The Cellulosic

What is Cellulosic Ethanol?

Cellulosic Ethanol is a biofuel derived from non-food sources of biomass. These include agricultural waste, forest residues (such as dead wood), and energy crops.

How is Cellulosic Ethanol Produced?

Ethanol production involes 4 distinct steps: pretreatment, hydrolysis, fermentation, distillation. First, lignin is removed. Then hydrolysis breaks down the cellulose and hemicellulose into simple sugars. Fermentation produces ethanol as a byproduct. And finally, distillation extracts the ethanol from the fermentation broth.

Pretreatment:

First, the lignin must be removed. Lignin is a complex polymer that provides structural support to plant cell walls. Lignin prevents enzymes from breaking down the cellulose and hemicellulose – they key components of biomass which are converted to ethanol. Industry methods include chemical, thermal, or mechanical.

Hydrolysis:

Next comes Hydrolysis. This step involves the breakdown of cellulose and hemicellulose into simple sugars, such as glucose and xylose. These sugars can later be fermented into ethanol.

Hydrolysis can be acheived through different methods:

• Acid Hydrolysis
  • A chemical method that involves the use of strong acids, such as sulfuric acid, to break down the cellulose & hemicellulose.
  • Acid Hydrolysis is fast and efficient, but produces lots of wastewater.
• Enzymatic Hydrolysis
  • A biological method which uses enzymes to do the break down. Enzymes are typically produced by fungi, bacteria, or genetically engineered organisms.
  • While enzymatic hydrolysis is cleaner and more sustainable, it is slower and more expensive due to the cost of producing the enzymes.
• Steam Explosion
  • A physical method which involes heating the biomass with steam under high pressure which causes it to explode and break apart. Steam explosion produces high yields of sugars, but requires a high energy input and there is the possibility of loss of feedstock components.

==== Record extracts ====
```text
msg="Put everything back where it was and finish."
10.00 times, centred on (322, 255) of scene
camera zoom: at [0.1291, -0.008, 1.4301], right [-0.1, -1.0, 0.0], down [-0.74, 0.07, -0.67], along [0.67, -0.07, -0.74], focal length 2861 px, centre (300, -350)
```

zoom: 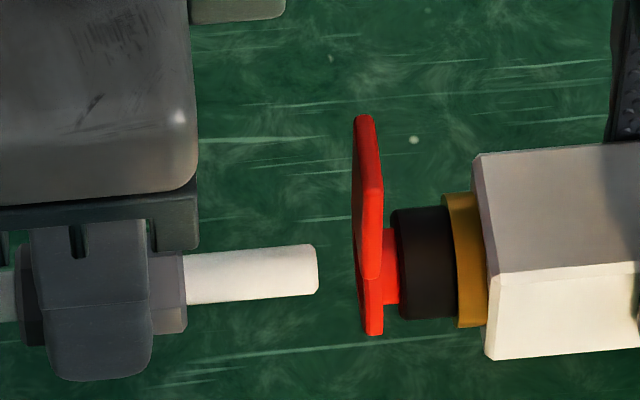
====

The hydrolysis step is essential to the production of ethanol. And a crucial focus area for technology and research to reduce costs and make the whole production process economically viable.

Fermentation:

The fermentation step converts our hydrolyzed sugars into ethanol using microorganisms (typically yeast or bacteria). Fermentation releases carbon dioxide and other byproducts, but these are removed in the distillation step.

Typically anaerobic fermentation is used as it produces higher yields of ethanol than aerobic fermentation.

The fermentation step can be a complex process as several factors affect the yield and quality of ethanol produced. These factors include the type and concentration of microorganisms used, the fermentation conditions (temperature, pH, and nutrient levels), and the quality and composition of the feedstock.

Distillation:

For the final step, the ethanol is separated from the fermentation broth and purified through a distillation process. From here, the purified ethanol can be blended with gasoline or used as a standalone fuel.

There are 4 steps to acheiving distillation:

1. Concentration – removing water from the ethanol mixture to increase concentration. Usually done using evaporators or distillation columns.
2. Separation – separating the ethanol from any remaining impurities like water, acid, or other fermentation by-products. This is possible due to varying boiling points or the different compounds within the mixture (ethanol has a lower boiling point, allowing it to be separated).
3. Purification – removing any remaining contaminants – is typically done using molecular sieves or other purification techniques.
4. Dehydration – removing any remaining water from the ethanol to increase its purity and concentration.